Written task A: In the source, find "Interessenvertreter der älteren" and reproduce everything up to and including "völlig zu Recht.".
Written task B: Continue the source from where it stops.

-- START Source --

Die Pflege-Roboter haben keine Zukunft

Im Pflegewesen sind Maschinen nicht Teil der Lösung, sondern sehr oft Teil des Problems.
Christian Böhmer

Christian Böhmer

Sie sehen ja ganz herzig aus mit ihren aufgemalten Glubschaugen. Auch die Namen – „Robear“, „Pepper“ und so weiter – klingen durchaus putzig. Und bedenkt man, dass sie einem Menschen jeden Wunsch von den Augen ablesen können, weil sie die Mimik analysieren und fragen, ob man Hunger oder Durst hat, dann könnte man Pflege-Roboter für die Lösung unserer Herausforderungen im Pflege-System sehen.

Interessenvertreter der älteren Generation tun das nicht. Sie fürchten die Robotisierung, warnen vor der „Entmenschlichung“ – und das völlig zu Recht.

-- END Source --
-- START Extracted entries --

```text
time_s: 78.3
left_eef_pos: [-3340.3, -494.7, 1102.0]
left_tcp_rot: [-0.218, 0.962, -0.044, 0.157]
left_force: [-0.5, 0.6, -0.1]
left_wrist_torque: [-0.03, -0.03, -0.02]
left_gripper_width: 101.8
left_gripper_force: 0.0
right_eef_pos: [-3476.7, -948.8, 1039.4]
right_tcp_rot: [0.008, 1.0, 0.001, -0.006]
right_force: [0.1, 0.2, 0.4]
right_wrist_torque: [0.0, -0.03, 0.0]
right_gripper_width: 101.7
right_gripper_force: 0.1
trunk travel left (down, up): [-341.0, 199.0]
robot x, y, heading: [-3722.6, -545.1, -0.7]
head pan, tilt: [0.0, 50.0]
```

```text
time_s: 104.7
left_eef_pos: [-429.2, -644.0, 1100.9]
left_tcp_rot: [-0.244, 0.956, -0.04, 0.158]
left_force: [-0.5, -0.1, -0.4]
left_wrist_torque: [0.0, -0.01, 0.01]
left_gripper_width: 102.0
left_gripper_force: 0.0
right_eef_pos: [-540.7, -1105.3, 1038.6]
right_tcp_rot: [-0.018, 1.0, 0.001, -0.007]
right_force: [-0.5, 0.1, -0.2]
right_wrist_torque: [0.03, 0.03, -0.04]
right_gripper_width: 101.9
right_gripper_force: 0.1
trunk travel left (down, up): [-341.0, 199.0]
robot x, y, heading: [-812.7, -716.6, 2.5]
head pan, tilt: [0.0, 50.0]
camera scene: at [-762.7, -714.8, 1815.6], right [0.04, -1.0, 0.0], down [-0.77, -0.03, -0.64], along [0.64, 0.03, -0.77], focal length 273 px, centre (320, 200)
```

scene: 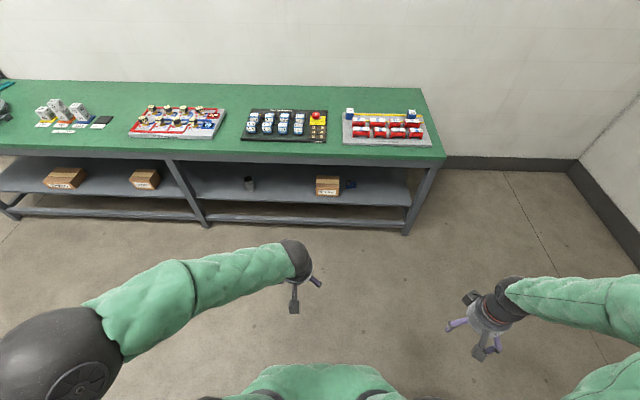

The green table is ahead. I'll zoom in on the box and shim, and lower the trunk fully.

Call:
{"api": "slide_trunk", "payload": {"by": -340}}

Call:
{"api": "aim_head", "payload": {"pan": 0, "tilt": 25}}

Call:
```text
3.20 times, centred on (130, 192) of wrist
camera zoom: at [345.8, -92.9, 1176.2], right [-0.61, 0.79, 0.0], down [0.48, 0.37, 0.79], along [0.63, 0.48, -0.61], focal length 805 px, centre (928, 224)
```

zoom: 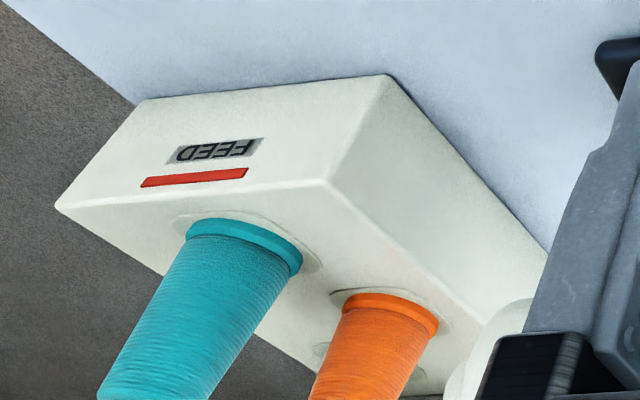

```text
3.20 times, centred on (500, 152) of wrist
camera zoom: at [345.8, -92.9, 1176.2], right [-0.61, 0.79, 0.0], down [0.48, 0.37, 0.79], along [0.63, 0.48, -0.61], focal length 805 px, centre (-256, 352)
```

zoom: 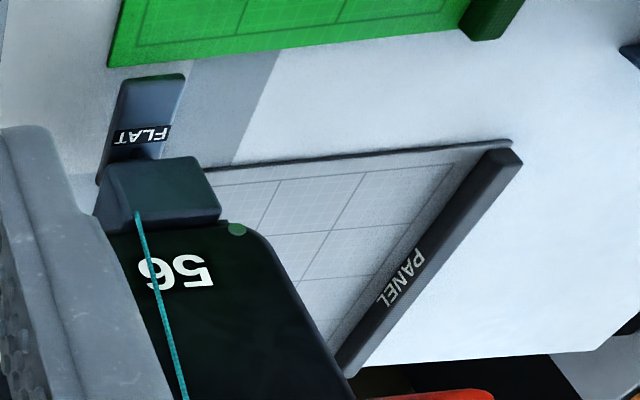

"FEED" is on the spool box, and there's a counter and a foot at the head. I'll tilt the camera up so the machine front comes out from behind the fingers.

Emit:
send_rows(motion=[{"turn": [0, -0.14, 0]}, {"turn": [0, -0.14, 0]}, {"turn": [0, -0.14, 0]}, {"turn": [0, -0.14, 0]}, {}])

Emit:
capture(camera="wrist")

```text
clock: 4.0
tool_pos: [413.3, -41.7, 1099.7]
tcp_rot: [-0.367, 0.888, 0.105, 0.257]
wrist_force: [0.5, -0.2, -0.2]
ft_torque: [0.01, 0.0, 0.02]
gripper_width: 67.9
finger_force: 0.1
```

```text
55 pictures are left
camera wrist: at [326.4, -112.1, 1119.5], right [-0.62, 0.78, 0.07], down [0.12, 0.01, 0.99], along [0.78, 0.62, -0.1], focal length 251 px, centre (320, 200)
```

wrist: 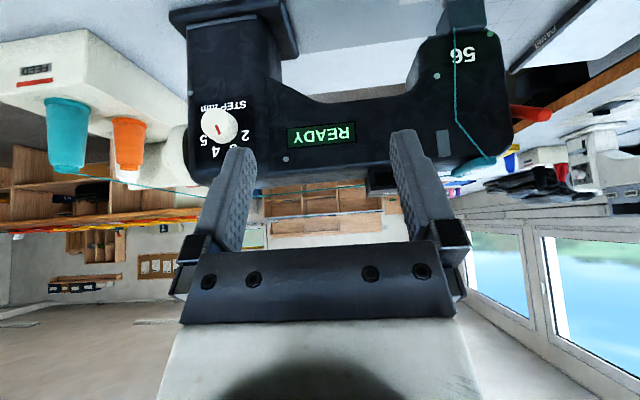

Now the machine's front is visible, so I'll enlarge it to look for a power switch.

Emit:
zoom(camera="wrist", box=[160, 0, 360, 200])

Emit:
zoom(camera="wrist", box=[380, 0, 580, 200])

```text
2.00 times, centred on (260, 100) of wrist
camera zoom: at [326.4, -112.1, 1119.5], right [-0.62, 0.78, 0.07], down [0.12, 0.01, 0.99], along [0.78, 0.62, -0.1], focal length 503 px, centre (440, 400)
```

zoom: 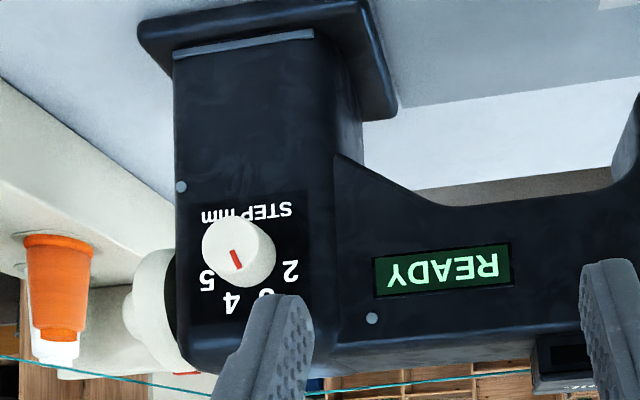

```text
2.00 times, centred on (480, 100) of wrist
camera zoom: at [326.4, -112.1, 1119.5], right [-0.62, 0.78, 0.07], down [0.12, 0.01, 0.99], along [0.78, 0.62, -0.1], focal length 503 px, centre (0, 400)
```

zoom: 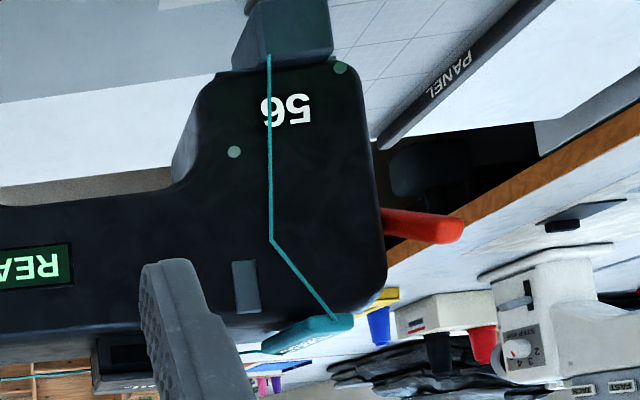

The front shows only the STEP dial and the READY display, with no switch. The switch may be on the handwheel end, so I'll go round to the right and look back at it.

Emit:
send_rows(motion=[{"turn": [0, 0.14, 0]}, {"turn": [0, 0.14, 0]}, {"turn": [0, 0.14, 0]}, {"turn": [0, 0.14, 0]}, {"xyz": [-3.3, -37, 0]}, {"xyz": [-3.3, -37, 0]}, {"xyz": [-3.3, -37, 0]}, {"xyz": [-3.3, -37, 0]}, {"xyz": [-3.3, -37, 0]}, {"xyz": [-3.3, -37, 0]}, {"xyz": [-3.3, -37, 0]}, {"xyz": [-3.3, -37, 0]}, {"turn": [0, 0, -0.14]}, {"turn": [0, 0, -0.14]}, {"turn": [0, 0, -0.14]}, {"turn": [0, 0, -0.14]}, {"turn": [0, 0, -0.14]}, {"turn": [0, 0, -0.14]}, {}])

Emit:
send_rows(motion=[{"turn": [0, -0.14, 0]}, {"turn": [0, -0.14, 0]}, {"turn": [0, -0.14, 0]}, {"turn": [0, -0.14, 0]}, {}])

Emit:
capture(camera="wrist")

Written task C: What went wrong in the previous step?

-- END Extracted entries --

Exercise output A:
Interessenvertreter der älteren Generation tun das nicht. Sie fürchten die Robotisierung, warnen vor der „Entmenschlichung“ – und das völlig zu Recht.

Exercise output B:
Allein der Begriff „Pflege-Roboter“ ist irreführend. Roboter können keine vollwertigen Pfleger sein.

Um keinen falschen Eindruck zu vermitteln: Maschinen sollen, ja müssen im medizinischen Alltag helfen. Niemand mit Verstand kann den segensreichen Fortschritt von EKG, Herzlungen-Maschinen oder Computertomografen ernsthaft bezweifeln.

Zentrum der Pflege

Bei der Pflege ist die Sache anders. Hier sind Roboter nicht Teil der Lösung, sondern eher Teil des Problems. Wer nur ein wenig Zeit darauf verwendet, mit Betroffenen und Fachleuten zu sprechen, weiß: Menschliche Zuwendung ist nicht ein „Luxus“, den man den zu Pflegenden „halt auch ein bisserl“ zukommen lassen soll, nachdem man sie mit Essen, Trinken und Tabletten versorgt hat. Menschliche Ansprache bildet das Zentrum der Pflege. Fehlt sie, dann fehlt meist alles.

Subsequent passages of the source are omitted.